Though business expenditures on basic research have increased significantly since 2012, the private sector plays a much stronger role in latter stages of the innovation cycle, and is the primary funder of applied research and development in the U.S. Still, many new technologies face barriers to entry into existing markets due to financial, policy, and regulatory barriers that often favor incumbent technologies, necessitating a range of policy incentives to enable deployment.

How Does Federal Energy Innovation Policy Work?

New innovations that reach full market diffusion with policy support do so through a combination of supply “push” policies such as RD&D investments and demand “pull” policies such as procurement and tax incentives that enable the private sector to commercialize useful products that can access and thrive in markets. The federal government has been a predominant driver of RD&D investments, especially for clean energy technologies. These technologies will be critical to reducing greenhouse gas emissions given both the significant emissions profile of the energy sector and significant growth projections for global energy demand. The U.S. Department of Energy (DOE), particularly through its oversight of the national laboratories, has played a key role in advancing these technologies, through RD&D as well as collaboration with the private sector to foster commercialization efforts. Other agencies also fund mission-relevant RD&D with significant potential emissions reduction benefits.  For example, the U.S. Department of Agriculture is advancing research on agricultural and forestry practices that can increase natural carbon storage.

Our ability to reduce emissions and avoid the worst impacts of climate change will depend on our ability to develop and deploy – at scale – advanced, low-carbon technologies that provide equivalent or better energy services at costs competitive with incumbent technologies. This will require accelerating the innovation cycle, along with close and effective collaboration with the private sector to commercialize these technologies. A number of new innovation models have emerged in recent years to foster improved collaboration with the private sector, such as DOE’s multidisciplinary Energy Innovation Hubs, which promote public and private collaboration on research and engineering to tackle important energy challenges.

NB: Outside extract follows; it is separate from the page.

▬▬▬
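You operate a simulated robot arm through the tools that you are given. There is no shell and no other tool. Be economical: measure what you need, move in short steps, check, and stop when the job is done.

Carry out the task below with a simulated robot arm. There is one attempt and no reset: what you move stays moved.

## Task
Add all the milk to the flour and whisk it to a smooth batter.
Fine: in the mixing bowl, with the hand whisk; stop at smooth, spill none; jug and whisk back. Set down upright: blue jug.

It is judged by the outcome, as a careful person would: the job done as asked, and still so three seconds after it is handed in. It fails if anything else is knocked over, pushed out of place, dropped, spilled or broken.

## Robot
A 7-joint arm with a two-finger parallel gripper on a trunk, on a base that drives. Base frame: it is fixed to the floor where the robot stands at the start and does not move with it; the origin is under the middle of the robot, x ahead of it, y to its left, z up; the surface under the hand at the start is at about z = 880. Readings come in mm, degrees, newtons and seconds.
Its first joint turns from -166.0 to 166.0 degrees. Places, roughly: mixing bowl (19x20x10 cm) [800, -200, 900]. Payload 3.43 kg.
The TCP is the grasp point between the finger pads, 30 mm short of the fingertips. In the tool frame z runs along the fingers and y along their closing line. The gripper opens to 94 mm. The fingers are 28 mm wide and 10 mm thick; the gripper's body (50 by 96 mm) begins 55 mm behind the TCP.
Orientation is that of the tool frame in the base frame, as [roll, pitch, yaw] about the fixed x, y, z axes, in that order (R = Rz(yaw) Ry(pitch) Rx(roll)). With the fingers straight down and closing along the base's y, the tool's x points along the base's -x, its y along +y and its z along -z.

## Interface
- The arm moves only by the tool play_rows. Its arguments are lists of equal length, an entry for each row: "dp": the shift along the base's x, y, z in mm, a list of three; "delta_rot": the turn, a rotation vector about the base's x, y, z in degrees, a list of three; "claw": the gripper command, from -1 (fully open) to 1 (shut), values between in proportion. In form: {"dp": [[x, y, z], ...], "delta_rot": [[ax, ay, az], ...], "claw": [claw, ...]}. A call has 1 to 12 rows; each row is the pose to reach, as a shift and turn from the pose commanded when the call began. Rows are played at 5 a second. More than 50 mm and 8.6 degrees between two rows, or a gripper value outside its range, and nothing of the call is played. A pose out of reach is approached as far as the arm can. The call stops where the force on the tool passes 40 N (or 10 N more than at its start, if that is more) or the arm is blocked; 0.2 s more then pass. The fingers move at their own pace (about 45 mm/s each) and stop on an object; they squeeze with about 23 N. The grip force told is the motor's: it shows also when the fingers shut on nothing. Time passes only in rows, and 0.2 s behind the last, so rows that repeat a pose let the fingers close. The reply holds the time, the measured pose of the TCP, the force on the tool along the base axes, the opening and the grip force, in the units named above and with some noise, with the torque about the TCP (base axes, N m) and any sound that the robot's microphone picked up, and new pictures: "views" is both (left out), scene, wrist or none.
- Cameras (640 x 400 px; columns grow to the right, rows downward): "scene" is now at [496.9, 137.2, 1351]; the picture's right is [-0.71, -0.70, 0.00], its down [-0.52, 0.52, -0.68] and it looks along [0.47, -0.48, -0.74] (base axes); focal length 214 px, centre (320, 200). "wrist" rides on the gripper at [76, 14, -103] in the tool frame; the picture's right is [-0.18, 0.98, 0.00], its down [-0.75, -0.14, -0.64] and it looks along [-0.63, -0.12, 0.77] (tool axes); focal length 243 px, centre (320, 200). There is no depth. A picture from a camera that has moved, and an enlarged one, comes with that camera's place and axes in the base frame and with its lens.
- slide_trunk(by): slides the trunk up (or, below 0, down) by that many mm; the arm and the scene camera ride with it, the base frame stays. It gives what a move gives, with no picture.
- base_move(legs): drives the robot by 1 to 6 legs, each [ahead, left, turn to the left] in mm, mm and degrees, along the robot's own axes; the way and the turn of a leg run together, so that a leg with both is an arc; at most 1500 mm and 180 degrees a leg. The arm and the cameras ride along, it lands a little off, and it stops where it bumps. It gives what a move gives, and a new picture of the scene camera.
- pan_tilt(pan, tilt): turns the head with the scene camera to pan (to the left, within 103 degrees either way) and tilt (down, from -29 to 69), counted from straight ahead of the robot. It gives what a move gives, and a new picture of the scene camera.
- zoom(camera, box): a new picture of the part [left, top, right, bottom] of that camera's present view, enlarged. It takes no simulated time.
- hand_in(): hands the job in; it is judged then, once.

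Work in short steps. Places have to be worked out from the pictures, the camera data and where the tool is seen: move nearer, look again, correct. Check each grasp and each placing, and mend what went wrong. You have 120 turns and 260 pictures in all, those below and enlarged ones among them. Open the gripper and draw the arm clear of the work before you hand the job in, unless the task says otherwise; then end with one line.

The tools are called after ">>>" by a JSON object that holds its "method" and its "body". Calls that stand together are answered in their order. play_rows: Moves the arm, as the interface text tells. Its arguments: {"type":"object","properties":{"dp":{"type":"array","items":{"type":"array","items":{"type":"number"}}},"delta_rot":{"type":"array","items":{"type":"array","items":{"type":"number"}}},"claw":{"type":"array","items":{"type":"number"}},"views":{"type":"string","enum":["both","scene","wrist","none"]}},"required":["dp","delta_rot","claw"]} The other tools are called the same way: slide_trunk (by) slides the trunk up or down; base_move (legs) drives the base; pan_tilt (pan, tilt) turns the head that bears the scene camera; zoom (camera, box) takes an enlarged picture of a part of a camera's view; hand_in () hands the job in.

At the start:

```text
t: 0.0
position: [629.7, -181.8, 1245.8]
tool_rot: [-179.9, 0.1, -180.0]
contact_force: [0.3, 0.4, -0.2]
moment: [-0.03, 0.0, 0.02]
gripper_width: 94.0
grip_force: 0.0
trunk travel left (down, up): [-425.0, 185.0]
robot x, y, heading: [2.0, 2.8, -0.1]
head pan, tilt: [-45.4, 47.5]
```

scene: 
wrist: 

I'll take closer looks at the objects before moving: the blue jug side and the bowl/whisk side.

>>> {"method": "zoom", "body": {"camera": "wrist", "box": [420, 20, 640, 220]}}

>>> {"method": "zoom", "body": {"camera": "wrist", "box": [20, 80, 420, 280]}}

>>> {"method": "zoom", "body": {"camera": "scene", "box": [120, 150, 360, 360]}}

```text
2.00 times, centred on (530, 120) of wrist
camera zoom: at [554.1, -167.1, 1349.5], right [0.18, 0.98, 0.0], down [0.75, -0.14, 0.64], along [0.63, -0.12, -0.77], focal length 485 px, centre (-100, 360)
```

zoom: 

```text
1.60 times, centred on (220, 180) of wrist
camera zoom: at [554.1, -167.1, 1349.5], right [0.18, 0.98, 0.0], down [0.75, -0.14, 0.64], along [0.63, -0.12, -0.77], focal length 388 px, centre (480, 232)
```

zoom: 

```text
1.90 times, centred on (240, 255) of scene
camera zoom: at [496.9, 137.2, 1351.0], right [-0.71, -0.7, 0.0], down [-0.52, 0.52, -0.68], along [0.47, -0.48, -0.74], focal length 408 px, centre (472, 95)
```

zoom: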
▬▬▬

Key Technology Innovation Policy Design Considerations

The success or failure of technological innovation is driven by a range of technical, financial, market and policy circumstances. Importantly, the policies that drive innovation can vary by sector, along with market and technological conditions. Mechanisms to drive deployment are addressed elsewhere in this catalogue, but key policy considerations for federal support in earlier stages of the innovation cycle include:

Key Design Considerations

Is emissions reduction an explicit objective in a given agency or program authorizing legislation and/or mission? What does legislation authorizing specific agencies or programs provide in terms of funding levels and direction? Are programs being funded at their fully authorized levels through appropriations?

Which stages of the technology development cycle are federal programs supporting? Are these programs targeted toward filling gaps the private sector is not well-positioned to fill, e.g., the “valley of death”?

Are federal investments sufficiently focused on reducing risk for projects advancing technologies that may attract some private sector investment, but which have public benefits that warrant public investment as well? Are those investments leveraging or “crowding in” the private sector, or supporting projects the private sector would have anyway, effectively “crowding out” private investment?

Most programs at the Department of Energy by law must require that recipients of federal funding cover a portion of project or program costs, referred to as “cost-share”, although nonprofits and institutions of higher education are exempted. Is the cost-share appropriate for the level of risk in a project? Is the statutorily set 50 percent cost-share for demonstration projects appropriate, or should Congress – in authorizing programs – instruct the Secretary of Energy to more frequently exercise its legally authorized discretion to reduce cost-share requirements for technology demonstrations that meet specified criteria?

U.S. Experience

The U.S. has long been a global leader in innovation, particularly in energy – having developed nuclear fission, solar photovoltaics (PV), the lithium-ion battery and oil and gas extraction technologies that enabled the shale revolution. These and other innovations originating from the U.S. ecosystem of national laboratories, academic institutions and the private sector served as a foundation for the economic ascendance of the United States in the twentieth century. In recent decades, DOE’s RD&D programs have advanced a host of technologies including renewables, carbon capture, and vehicle technologies and fuels that have provided significant economic returns to U.S. taxpayers, while reducing greenhouse gas emissions and enhancing American competitiveness internationally. A new agency – the Advanced Research Projects Agency for Energy or ARPA-E – was launched in 2009 and utilizes a more entrepreneurial approach to help accelerate early-stage technologies toward commercialization. ARPA-E has already led to the creation of 82 new companies, more than $3.2 billion in follow-on private funding, and nearly 400 patents. However, the U.S. once directed a far greater percentage of federal spending to energy innovation than it does now, as federal energy R&D outlays have decreased by roughly two-thirds over the last thirty years as a percentage of total R&D outlays.